Last summer, the Arirang management vetoed a segment on the transfer of wartime command of the Korean army. It was the biggest political story of the season. The “Korea Today” panelists, both Korean and foreign, lined up with the government on this issue, so we would not have said anything hostile. But the issue is controversial among Koreans, so we could not do the story.
In the fall, President Roh Moo-hyun threatened to resign, and National Assembly members allegedly were on the North Korean payroll. You wouldn’t have heard about these events on “Korea Today” ― we discussed the 300 billionth export dollar earned and the 30 millionth cell phone manufactured, leavened with light features.

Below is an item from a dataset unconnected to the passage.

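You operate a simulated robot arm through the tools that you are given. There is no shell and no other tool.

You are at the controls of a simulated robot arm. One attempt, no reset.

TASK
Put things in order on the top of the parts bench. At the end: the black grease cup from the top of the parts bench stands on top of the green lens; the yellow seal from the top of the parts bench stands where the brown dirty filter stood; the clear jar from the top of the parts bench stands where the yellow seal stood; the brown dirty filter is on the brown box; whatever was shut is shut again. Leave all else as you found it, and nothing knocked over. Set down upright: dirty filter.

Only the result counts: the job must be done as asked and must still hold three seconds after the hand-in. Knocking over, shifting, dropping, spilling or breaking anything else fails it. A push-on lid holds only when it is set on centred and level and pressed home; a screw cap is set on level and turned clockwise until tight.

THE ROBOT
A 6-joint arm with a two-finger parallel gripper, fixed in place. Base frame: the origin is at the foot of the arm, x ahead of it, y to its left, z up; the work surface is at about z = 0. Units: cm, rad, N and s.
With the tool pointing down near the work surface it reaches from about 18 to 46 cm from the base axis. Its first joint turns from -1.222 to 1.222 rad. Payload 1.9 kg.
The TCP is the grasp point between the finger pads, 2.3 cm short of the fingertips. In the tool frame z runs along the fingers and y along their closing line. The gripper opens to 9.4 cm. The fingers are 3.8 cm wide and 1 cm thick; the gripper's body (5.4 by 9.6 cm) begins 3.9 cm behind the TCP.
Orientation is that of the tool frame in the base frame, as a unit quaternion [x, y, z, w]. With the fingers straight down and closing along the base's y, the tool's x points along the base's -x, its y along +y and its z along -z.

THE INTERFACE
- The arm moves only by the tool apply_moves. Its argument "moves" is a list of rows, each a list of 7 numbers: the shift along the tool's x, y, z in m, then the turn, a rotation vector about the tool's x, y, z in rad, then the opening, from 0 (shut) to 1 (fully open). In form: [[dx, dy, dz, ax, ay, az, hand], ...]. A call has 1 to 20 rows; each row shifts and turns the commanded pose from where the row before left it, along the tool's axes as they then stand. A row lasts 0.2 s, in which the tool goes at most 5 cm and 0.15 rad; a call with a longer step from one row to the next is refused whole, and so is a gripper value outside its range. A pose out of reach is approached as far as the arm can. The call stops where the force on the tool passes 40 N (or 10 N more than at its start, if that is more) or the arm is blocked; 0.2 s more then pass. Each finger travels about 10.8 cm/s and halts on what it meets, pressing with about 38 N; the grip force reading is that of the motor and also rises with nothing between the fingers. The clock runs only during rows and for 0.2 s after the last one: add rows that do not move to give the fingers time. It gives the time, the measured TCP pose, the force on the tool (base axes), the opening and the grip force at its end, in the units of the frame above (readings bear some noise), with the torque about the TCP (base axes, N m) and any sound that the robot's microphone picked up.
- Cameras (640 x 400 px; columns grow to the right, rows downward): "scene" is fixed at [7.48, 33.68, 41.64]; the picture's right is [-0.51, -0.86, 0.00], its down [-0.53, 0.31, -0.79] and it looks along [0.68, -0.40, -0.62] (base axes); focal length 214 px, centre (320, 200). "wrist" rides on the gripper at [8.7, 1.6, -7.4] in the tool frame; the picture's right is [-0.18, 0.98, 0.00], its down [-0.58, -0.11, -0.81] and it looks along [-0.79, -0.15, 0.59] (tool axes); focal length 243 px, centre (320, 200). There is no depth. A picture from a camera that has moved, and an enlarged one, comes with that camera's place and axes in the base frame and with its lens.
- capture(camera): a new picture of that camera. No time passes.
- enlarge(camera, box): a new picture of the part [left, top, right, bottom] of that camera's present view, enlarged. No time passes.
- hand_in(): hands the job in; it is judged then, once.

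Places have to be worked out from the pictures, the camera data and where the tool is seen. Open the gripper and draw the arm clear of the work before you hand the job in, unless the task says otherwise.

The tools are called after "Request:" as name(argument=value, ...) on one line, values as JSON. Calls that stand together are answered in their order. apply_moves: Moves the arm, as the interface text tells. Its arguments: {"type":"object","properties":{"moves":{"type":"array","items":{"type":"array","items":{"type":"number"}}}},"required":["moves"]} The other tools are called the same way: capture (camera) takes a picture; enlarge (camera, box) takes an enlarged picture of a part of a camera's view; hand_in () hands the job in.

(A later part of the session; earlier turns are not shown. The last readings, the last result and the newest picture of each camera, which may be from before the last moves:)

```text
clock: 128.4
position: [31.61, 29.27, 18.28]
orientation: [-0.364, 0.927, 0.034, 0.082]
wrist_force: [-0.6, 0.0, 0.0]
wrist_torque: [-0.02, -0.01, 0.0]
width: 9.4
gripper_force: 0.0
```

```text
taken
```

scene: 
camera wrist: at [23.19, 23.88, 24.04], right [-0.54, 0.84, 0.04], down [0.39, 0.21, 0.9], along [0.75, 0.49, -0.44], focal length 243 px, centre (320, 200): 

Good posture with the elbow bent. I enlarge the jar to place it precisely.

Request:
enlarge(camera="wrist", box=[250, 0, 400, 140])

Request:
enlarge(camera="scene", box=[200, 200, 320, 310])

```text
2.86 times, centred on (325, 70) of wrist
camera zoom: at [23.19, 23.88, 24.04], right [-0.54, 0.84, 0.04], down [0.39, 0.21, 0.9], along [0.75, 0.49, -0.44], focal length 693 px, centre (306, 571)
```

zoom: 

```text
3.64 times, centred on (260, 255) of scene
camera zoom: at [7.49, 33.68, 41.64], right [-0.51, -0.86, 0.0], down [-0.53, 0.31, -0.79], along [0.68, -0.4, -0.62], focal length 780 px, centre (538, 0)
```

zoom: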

Meanwhile, the other panelists had their own run-ins. In September, we wrote to the Arirang management, asking it to respect its mission (“Korea for the world, the world for Korea”) and Korea itself. We asked to be part of “a show that would tell the world about ‘Korea Today’ ― its success and dynamism, its vibrant democracy.”
A courteous reply thanked us and assured us that our “suggestions have been well noted and reviewed.”
You can see the outcome of the review when the new show airs this weekend. There is still a show called “Korea Today.” The slogan is the same, and perhaps my picture will still be on the Web site. But the troublesome panel of outsiders has been abolished. South Korea is shown as a society without controversy, where government policies are wise and unchallenged, where only economic statistics and cultural festivals engage public attention ― in short, a society without flesh-and-blood human beings. Rather the way, in fact, that North Korea pictures itself.
*The writer is a former editor of the JoongAng Daily and a professor at Yonsei GSIS.